Volunteers are a critical component for the Paralympics to function. From the moment visitors step off of the plane in Sochi, they are met by volunteers. Their vibrant smiles and complementing their jackets that bear the neon patchwork design of the Paralympics. The simple welcoming attitude from volunteers went miles for visitors unsure of what Russia would offer, wary of what they had been told by the media and friends at home.
There were more than 8,000 volunteers at the Games, directing athletes and maintaining competition areas, translating information from Russian, providing services for people with an impairment, directing media, and just about every other part of the massive operation needed to make the Paralympics a success.
Volunteer Orge Castellano worked in the Main Press Center helping journalists and photographers stay in the know during the Games – answering questions and handing out tickets to some of the larger events and ceremonies. He expressed excitement over the transformation that Russia underwent to bring so many volunteers together for the Games.

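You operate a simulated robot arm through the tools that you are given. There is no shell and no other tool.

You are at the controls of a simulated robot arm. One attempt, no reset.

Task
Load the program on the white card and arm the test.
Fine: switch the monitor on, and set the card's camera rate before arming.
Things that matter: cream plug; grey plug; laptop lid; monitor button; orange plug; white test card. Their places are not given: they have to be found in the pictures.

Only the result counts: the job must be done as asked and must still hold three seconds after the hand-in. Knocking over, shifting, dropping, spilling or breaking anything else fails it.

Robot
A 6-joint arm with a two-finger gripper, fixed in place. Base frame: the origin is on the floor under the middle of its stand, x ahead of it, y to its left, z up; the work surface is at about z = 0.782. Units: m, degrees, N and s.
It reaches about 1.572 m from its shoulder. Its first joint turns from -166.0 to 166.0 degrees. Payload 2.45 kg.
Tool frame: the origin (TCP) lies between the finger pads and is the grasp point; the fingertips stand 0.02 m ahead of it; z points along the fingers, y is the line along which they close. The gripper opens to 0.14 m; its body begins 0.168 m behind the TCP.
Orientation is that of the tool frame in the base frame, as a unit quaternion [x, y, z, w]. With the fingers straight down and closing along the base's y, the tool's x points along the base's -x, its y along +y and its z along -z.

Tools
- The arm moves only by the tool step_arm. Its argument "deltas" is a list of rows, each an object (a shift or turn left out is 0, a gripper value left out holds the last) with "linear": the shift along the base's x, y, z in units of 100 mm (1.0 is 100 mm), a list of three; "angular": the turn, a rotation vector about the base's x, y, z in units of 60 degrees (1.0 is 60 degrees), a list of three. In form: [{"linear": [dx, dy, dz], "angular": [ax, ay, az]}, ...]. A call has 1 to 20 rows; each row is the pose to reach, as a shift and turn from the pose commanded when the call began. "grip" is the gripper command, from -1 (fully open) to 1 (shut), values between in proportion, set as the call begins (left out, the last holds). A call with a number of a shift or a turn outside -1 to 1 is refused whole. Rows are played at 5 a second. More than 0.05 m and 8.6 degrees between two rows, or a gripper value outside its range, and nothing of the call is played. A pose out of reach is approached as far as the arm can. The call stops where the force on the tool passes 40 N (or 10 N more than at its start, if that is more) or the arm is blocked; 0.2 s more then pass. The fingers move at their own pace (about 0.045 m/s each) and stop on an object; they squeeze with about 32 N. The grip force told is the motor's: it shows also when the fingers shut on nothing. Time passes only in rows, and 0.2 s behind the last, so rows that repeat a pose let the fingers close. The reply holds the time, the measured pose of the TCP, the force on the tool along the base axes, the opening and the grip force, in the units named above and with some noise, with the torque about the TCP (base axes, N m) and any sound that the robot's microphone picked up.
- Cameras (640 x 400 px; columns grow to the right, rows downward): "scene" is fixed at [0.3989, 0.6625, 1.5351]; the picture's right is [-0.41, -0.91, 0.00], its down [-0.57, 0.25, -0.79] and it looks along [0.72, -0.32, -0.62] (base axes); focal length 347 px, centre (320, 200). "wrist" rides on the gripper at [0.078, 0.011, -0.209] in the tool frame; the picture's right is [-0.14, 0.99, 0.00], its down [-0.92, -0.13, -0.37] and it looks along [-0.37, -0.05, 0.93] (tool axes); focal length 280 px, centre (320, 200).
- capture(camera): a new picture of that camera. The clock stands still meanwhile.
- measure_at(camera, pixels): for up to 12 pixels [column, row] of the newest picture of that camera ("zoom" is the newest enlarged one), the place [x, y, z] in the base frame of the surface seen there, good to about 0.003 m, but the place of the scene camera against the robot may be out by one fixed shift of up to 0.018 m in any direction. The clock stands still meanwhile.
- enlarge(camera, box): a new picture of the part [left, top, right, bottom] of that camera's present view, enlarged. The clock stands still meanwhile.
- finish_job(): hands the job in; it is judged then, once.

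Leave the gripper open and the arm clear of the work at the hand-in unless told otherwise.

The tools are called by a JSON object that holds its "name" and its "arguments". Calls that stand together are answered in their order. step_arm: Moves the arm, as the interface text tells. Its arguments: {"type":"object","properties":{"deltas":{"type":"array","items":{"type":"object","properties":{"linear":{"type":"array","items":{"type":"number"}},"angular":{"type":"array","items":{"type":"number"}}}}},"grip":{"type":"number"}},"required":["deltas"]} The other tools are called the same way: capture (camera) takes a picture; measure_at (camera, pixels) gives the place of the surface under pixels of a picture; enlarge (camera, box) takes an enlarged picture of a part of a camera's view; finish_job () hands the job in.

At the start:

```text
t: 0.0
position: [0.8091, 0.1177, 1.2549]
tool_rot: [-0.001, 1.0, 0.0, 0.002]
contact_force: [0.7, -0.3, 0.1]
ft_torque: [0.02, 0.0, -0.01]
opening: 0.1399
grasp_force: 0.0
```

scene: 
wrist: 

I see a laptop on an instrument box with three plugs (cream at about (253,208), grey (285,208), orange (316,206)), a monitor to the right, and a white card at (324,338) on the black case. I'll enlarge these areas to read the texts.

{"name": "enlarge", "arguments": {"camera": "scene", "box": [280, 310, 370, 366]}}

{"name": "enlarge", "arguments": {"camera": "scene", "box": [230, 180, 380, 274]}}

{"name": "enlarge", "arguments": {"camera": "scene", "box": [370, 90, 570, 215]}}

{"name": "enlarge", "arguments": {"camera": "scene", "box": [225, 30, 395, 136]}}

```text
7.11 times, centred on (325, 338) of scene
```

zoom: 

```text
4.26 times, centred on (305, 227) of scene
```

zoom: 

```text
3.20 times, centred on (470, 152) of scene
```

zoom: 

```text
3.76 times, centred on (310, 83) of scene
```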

Castellano studied public relations and marketing in Russia prior to the Paralympics and volunteered in a variety of areas including sports. He said when he first came to Russia six years ago, it did not have have a large volunteer culture, but he has seen it grow dramatically during his time here.
“The Paralympics are so important because it is a step forward for the volunteer movement in Russia,” he said. “It will keep improving.”

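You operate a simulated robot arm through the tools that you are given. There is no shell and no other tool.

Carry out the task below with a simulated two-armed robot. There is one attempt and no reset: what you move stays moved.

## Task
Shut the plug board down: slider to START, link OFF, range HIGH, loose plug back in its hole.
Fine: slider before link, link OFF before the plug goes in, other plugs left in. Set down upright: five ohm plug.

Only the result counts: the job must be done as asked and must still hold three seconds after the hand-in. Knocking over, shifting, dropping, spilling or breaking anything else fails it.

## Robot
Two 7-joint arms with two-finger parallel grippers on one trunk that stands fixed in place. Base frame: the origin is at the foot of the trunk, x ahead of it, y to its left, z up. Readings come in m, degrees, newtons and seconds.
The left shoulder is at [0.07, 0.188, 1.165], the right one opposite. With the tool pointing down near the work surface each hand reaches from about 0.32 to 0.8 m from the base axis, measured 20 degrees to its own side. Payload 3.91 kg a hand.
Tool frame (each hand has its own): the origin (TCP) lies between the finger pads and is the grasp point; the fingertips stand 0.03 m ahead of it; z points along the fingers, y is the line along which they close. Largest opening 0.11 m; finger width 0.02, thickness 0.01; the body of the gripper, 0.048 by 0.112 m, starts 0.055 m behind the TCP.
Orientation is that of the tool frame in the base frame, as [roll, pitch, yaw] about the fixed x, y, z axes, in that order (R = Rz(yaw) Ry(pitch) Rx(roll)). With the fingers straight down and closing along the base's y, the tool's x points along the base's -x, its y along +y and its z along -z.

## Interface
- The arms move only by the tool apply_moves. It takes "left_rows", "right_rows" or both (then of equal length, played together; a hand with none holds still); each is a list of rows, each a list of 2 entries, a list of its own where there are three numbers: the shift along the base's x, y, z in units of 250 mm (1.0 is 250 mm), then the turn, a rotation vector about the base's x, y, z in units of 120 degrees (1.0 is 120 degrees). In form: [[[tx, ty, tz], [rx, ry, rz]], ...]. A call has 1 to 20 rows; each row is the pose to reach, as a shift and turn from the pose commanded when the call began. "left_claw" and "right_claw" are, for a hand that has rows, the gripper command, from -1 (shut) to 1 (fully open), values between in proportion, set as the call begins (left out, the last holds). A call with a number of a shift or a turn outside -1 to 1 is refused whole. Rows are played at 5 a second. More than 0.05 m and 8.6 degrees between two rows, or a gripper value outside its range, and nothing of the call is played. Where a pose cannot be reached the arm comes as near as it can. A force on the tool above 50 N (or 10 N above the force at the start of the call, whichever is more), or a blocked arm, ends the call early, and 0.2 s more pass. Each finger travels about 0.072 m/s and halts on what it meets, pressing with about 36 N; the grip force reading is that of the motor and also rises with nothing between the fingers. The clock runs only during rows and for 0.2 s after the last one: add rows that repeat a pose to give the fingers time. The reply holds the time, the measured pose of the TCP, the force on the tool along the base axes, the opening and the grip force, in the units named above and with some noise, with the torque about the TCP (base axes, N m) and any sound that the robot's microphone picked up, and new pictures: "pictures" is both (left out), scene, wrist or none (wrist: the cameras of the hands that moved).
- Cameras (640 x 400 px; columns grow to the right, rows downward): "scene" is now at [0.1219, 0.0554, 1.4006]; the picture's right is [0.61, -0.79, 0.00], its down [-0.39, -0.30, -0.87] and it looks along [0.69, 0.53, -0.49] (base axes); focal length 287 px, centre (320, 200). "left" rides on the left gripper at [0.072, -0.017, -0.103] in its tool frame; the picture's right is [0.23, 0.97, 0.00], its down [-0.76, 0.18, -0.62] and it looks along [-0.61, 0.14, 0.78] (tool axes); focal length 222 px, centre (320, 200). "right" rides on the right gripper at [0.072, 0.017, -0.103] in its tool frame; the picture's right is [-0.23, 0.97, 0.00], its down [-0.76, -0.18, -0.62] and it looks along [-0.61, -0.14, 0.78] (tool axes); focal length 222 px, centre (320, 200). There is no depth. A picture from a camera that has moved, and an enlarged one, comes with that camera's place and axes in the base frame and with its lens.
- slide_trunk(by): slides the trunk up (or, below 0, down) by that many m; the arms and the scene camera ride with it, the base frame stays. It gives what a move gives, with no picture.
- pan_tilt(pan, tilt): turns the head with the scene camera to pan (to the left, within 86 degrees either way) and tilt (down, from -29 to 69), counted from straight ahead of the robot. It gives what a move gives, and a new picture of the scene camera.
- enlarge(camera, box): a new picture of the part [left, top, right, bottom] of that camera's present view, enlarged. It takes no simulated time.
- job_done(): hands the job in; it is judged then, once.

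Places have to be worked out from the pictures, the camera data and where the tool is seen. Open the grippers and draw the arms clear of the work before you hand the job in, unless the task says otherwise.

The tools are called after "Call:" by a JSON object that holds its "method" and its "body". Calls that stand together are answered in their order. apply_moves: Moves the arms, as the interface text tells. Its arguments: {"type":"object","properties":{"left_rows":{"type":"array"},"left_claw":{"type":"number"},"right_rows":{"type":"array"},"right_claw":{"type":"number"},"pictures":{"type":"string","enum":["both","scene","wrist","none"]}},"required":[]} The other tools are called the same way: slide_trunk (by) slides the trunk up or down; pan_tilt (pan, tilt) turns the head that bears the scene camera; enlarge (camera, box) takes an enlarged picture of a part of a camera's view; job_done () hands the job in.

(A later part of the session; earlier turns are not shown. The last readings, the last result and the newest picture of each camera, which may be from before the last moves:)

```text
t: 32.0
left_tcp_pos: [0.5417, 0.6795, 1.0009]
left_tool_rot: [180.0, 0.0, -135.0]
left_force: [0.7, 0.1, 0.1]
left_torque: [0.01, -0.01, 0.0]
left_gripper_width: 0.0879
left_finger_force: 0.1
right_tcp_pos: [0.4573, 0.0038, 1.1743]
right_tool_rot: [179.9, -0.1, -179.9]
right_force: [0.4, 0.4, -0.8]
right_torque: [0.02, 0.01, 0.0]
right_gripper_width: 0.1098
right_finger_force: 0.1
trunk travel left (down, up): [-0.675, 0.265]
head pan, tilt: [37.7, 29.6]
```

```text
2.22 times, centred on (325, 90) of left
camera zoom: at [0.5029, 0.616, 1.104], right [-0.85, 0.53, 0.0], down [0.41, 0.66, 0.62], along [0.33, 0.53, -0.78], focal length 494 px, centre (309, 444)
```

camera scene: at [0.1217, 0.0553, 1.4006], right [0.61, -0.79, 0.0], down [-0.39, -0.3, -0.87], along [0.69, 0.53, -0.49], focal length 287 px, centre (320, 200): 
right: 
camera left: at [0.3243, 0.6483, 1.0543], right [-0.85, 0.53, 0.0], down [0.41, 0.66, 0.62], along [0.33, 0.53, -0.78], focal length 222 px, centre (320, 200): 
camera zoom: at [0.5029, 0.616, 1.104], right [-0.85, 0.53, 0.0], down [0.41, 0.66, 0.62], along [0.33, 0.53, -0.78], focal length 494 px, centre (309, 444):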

Volunteers went through a rigorous training process that stretched back to the London Paralympics in 2012 and the 2013 Paralympic Test Events in Sochi. Volunteers received additional training at two volunteer centers at Sholokhov Moscow State University and the Russian State Social University in Moscow.
While in Sochi, volunteers lived in three volunteer villages where they enjoyed three meals a day and were treated to entertainment and live performances in their spare time.
The Paralympics provided the opportunity for volunteers to learn about other cultures with nearly 400 of the volunteers traveling from 60 countries around the world.
Paterson, who is from Canada, said she was told before coming to Russia to “be careful, something bad will happen,” but was put at ease once she met the other volunteers. Paterson, who is not fluent in Russian, said many of the Russian volunteers had studied English and were eager to hear it from a native speaker.
“It was like being a bit famous at first because they would be like ‘stop, please do speak English, where are you from?’”
But, on some level, the volunteers converged in Sochi for their passion for the Paralympic Games themselves. Paterson said she always liked the Olympic Games, but when she discovered the Paralympics in Vancouver in 2010, something clicked. She said she assumed the athletes would need help and encouragement to complete the events, but was amazed when she realized that the athletes were performing on such a high level. When it was time for the Sochi Paralympics, she begged to go.
“You think: they’re so cool, they’re so together, I can do anything with my life,” she said.